I'm quite sure NRE isn't "real." Since I've been practicing poly for 10 years, I've learned to be very mistrustful of NRE. I didn't experience it with my last 2 long(ish) term bfs. But I did experience it this summer with a certain guy I only had 2 dates with. There was just something about him checking so many of my "I love this attribute" boxes. I wasn't obsessive, I didn't want to stay up all night talking, I just really really wanted to get to spend more time with him. It was really weird! Out of character for me, seeing as I am in my 60s and have been through the mill with relationships for a long long long ass time.

Sadly this guy realized his other newish gf wasn't OK with him seeing me and he chose her over me, for various reasons. It was his first attempt at poly and he couldn't hack it. I was so crushed and even spent a day crying. Silly me! I am way too old for this. I talked myself out of it pretty quick, knowing it was ridiculous to have such a crush after only 2 dates. (And then after 2 months I was healed... and THEN he had a problem with his gf and texted me telling me they broke up, and did I want to get together?, and then he didn't talk for 3 days, and then he finally texted to say they got back together. Which was a REAL boner killer, and showed me my NRE for him wasn't an indicator of real compatibility at all. Obviously he is way too wishy washy, and a people pleaser, and I really don't like that in a person.)

It was definitely NRE, not "love." I agree love comes after much time spent together, overcoming relationship issues, supporting each other through life struggles, cooking together, sleeping together, shopping together, helping each other with projects, seeing how they interact with others you meet (waitstaff, their friends and family, your friends and family, even acquaintances).
 
FTR, I am really enjoying this thread.

Personally, I am not a fan of NRE...I don't like feeling like "not myself". It took me 18 months to tell MrS that I loved him, 9 months for Dude...BUT I still get moments of the "thrill" that I associate with NRE when one of them does/says something particularly endearing...
 
FTR, I am really enjoying this thread.

Personally, I am not a fan of NRE...I don't like feeling like "not myself". It took me 18 months to tell MrS that I loved him, 9 months for Dude...BUT I still get moments of the "thrill" that I associate with NRE when one of them does/says something particularly endearing...

I still get that with Pixie too, or just at random times. She does for me too. Just gets all "Squee! I love you!" We call it love attacks. But I coined a term for it, ERI, Established Relationship Intimacy. When you've been with a person for a year, or many years, been through good times and bad, and still find them amazing and exciting, as well as trustworthy and compatible in many ways. This kind of luck in love doesn't come around all that often in one's lifetime. We need to savor and appreciate it!
 
I still get that with Pixie too, or just at random times. She does for me too. Just gets all "Squee! I love you!" We call it love attacks. But I coined a term for it, ERI, Established Relationship Intimacy. When you've been with a person for a year, or many years, been through good times and bad, and still find them amazing and exciting, as well as trustworthy and compatible in many ways. This kind of luck in love doesn't come around all that often in one's lifetime. We need to savor and appreciate it!

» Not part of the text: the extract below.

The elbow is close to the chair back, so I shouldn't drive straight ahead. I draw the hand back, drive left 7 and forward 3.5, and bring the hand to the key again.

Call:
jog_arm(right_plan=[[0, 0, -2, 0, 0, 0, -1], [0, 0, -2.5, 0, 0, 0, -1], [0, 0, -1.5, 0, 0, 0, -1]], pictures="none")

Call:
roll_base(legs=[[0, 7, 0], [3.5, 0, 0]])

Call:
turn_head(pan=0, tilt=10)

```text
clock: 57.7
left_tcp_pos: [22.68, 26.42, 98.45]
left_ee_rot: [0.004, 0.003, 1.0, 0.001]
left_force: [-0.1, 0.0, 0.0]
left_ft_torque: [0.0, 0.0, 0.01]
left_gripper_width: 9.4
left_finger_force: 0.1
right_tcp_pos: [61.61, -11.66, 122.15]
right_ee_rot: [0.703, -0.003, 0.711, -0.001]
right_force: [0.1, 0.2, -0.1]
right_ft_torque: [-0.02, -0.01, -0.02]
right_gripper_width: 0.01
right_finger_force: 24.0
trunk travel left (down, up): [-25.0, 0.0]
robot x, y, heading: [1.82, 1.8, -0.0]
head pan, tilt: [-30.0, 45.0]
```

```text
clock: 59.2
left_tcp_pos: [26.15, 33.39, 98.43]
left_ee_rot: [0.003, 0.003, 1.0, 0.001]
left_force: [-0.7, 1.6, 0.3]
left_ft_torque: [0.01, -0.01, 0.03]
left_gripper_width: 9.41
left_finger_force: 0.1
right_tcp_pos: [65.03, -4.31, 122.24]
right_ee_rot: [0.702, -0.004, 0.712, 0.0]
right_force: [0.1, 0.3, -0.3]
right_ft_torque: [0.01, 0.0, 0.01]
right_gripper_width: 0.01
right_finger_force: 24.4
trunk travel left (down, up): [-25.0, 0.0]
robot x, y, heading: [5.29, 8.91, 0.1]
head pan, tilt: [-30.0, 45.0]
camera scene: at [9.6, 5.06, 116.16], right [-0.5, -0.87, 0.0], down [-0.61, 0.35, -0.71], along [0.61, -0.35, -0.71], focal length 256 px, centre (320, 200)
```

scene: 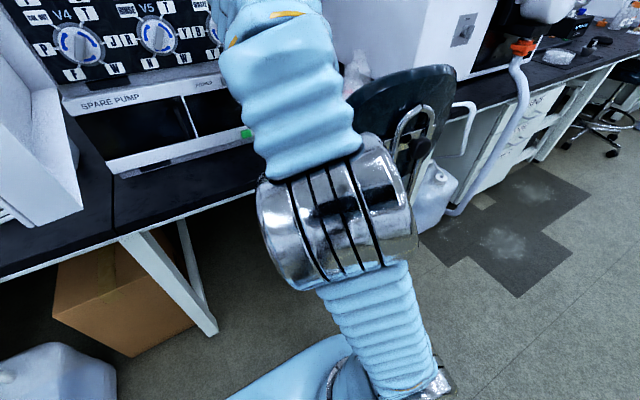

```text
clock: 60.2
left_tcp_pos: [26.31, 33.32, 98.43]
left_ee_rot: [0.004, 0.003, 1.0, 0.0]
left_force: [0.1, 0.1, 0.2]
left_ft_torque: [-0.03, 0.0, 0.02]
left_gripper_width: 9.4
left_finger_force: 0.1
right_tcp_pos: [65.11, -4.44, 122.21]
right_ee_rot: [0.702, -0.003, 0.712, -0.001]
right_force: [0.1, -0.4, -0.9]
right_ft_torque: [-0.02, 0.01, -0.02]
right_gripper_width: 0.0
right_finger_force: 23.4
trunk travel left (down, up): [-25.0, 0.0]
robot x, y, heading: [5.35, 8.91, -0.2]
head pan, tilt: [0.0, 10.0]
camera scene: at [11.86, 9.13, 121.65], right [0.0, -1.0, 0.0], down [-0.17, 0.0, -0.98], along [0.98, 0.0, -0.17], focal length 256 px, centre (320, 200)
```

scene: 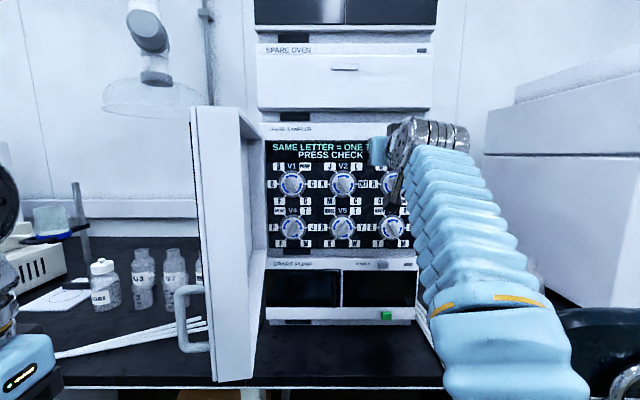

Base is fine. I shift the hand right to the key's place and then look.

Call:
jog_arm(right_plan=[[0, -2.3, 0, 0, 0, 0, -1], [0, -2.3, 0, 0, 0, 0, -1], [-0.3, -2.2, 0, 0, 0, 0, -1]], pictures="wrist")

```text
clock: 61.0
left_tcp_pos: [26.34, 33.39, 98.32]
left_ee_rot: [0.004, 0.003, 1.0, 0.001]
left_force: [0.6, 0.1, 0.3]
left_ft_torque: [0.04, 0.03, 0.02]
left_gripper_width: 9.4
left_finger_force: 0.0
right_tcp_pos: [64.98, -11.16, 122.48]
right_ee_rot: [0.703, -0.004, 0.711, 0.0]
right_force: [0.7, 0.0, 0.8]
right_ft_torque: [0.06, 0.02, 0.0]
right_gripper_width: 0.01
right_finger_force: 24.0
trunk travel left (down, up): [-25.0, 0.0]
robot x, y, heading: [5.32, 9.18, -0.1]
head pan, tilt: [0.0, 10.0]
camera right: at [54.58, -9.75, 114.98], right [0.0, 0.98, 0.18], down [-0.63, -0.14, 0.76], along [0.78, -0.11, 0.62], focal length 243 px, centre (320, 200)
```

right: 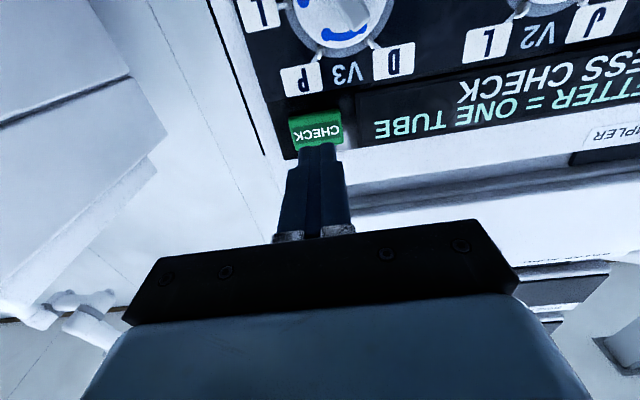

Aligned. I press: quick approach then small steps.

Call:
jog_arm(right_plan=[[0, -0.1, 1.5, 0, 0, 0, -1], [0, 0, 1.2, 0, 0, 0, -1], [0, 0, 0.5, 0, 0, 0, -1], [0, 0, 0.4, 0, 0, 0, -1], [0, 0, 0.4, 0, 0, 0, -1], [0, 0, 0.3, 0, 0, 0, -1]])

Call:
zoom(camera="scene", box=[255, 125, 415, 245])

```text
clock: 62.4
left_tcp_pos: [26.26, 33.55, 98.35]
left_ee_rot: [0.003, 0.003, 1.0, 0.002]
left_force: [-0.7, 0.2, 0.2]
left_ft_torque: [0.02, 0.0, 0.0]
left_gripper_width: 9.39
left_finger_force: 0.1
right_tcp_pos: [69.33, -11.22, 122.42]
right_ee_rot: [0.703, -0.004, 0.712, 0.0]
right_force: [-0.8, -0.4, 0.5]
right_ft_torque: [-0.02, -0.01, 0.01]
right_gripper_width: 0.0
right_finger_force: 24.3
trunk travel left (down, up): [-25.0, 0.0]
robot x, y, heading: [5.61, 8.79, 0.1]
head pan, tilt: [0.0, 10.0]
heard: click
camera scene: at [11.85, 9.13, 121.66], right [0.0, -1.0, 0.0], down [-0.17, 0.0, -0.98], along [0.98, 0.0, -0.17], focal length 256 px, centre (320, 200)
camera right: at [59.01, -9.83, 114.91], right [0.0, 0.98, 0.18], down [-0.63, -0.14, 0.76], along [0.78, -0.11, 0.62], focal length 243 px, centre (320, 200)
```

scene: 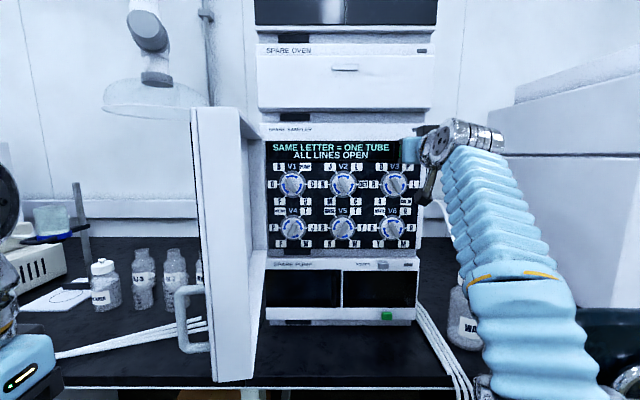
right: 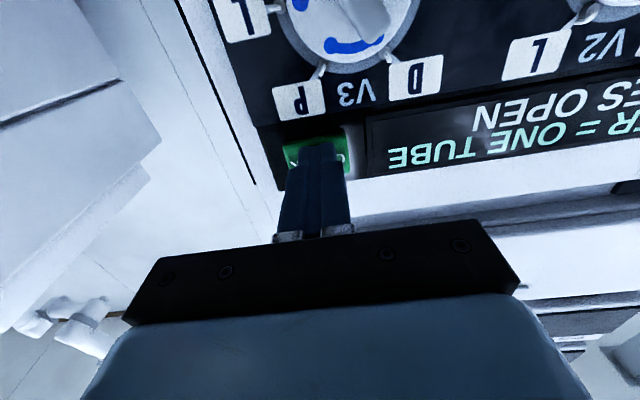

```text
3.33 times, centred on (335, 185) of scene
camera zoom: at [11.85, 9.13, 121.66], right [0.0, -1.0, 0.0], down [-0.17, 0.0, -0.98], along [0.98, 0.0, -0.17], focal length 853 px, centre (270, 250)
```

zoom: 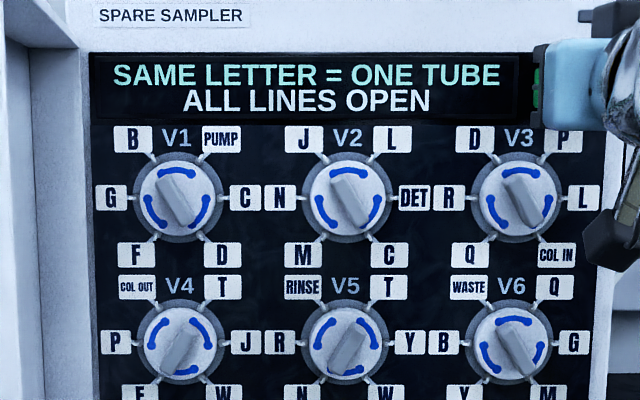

Magdlyn, I like that phrase much better than Old Relationship Energy. Sounded crummy.

I know I've been with my husband four years and we got cheated out of a bunch of our NRE because my life fell apart, but we still stay up way too late talking at night because we enjoy each other's company so much. The things like that, just scream love to me :)

I adore NRE though. I tend to throw myself headfirst into things and experience all the highs and lows. I'm not so good at safeguarding my heart.

I wonder if we had a poll- how quickly people fall in love? Or whatever they consider love? I suspect this is getting philosophical though as we'd have to agree on the definition of love. Apparently I'm in a thinky mood today!
 
There is a thread in the General section (I think) that discusses the question of what is love. I am too lazy to look for it right now though.